At the end of the first evening of “From Chaos to Shalom: Exploring Peace Theology Together,” emcees Andios Santoso and Joe Sawatzky struggled to wrap up the Zoom session. The concluding prayer had been spoken. But none of the nearly 100 attendees wanted to sign off quite yet.
The webinar series, which ran Jan. 25-27, was the first of its kind: a collaboration between Anabaptist Mennonite Biblical Seminary, Mennonite Mission Network, Mennonite World Conference and the three Anabaptist synods in Indonesia.
Each of the webinars featured input from two theologians: one connected to AMBS and another from Indonesia. Each evening offered the chance to examine a specific aspect of peace theology.
Daily themes consisted of peace in the biblical story, peace in Anabaptist history and theology, and peace in Christian-Muslim relations. The final topic was especially relevant for participants from Indonesia, the country with the world’s largest Muslim population.
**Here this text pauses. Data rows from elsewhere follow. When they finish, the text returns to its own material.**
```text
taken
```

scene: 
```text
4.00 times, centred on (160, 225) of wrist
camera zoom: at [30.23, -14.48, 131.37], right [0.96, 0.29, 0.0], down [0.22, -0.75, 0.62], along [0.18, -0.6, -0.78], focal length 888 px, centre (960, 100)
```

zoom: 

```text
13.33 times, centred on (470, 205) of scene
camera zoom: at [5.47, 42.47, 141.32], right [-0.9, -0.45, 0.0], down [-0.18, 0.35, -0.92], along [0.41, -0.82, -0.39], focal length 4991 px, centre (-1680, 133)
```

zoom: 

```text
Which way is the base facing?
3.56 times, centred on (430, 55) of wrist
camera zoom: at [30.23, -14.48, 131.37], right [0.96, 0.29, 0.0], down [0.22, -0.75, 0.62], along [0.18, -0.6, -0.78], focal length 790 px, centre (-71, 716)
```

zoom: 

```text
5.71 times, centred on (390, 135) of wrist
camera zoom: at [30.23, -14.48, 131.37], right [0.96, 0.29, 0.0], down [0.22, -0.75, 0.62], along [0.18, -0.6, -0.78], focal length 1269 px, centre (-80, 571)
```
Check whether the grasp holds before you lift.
Chialis Thuan, who translated between English and Indonesian for the webinars, was amazed at the turnout. She and her husband, Santoso, are from Indonesia and living in Elkhart, Ind., while Santoso is studying at AMBS.
The desire for fellowship and connection between Anabaptist leaders in the Southeast Asian archipelago has felt especially vital since the onset of the pandemic.
Joe Sawatzky, the liaison for a partnership between AMBS and MMN, said the idea came out of a desire to connect Indonesian Anabaptists with their North American counterparts. AMBS and MWC, which share a desire to strengthen the Anabaptist theological identity among MWC’s member churches, were natural partners. MMN, which shares in that partnership through AMBS’s Global Anabaptist Education initiative, was also on board.
The plan was to host the event in person in Indonesia, spread over two or three weekends in the months before the MWC assembly in July. Due to rising COVID-19 cases and the emergence of the Omicron variant, the event moved online. This made it easier to attend for those who would have had physical or financial barriers to travel.
“There was so much energy,” Thuan said. “The pastors in Indonesia were thirsty to learn more.”
Thuan saw the webinar series as an opportunity not just for pastors and church leaders in Indonesia to connect with one another but also with the global Anabaptist church.
“[Attendees] felt like they are not just a small congregation in Indonesia, but they have brothers and sisters internationally that they can meet, even though they haven’t met in person,” she said.
AMBS President David Boshart said Anabaptist leaders around the world “have said that the most urgent need is to strengthen the Anabaptist identity of congregations and pastors.” He believes AMBS and MMN “together can accelerate and deepen our engagement” with MWC members.
Eventually, at the end of the first evening’s session, attendees began to sign off. Santoso and Sawatzky invited everyone back for the next session, “Peace in Anabaptist History and Theology.”
The next evening, Santoso captured a screenshot of the participants, documenting the new chapter of Anabaptist history they are writing together.
“Say, ‘Peace!’ ” said Santoso to the group. Across the multitude of virtual windows, believers from distant places did so in unison.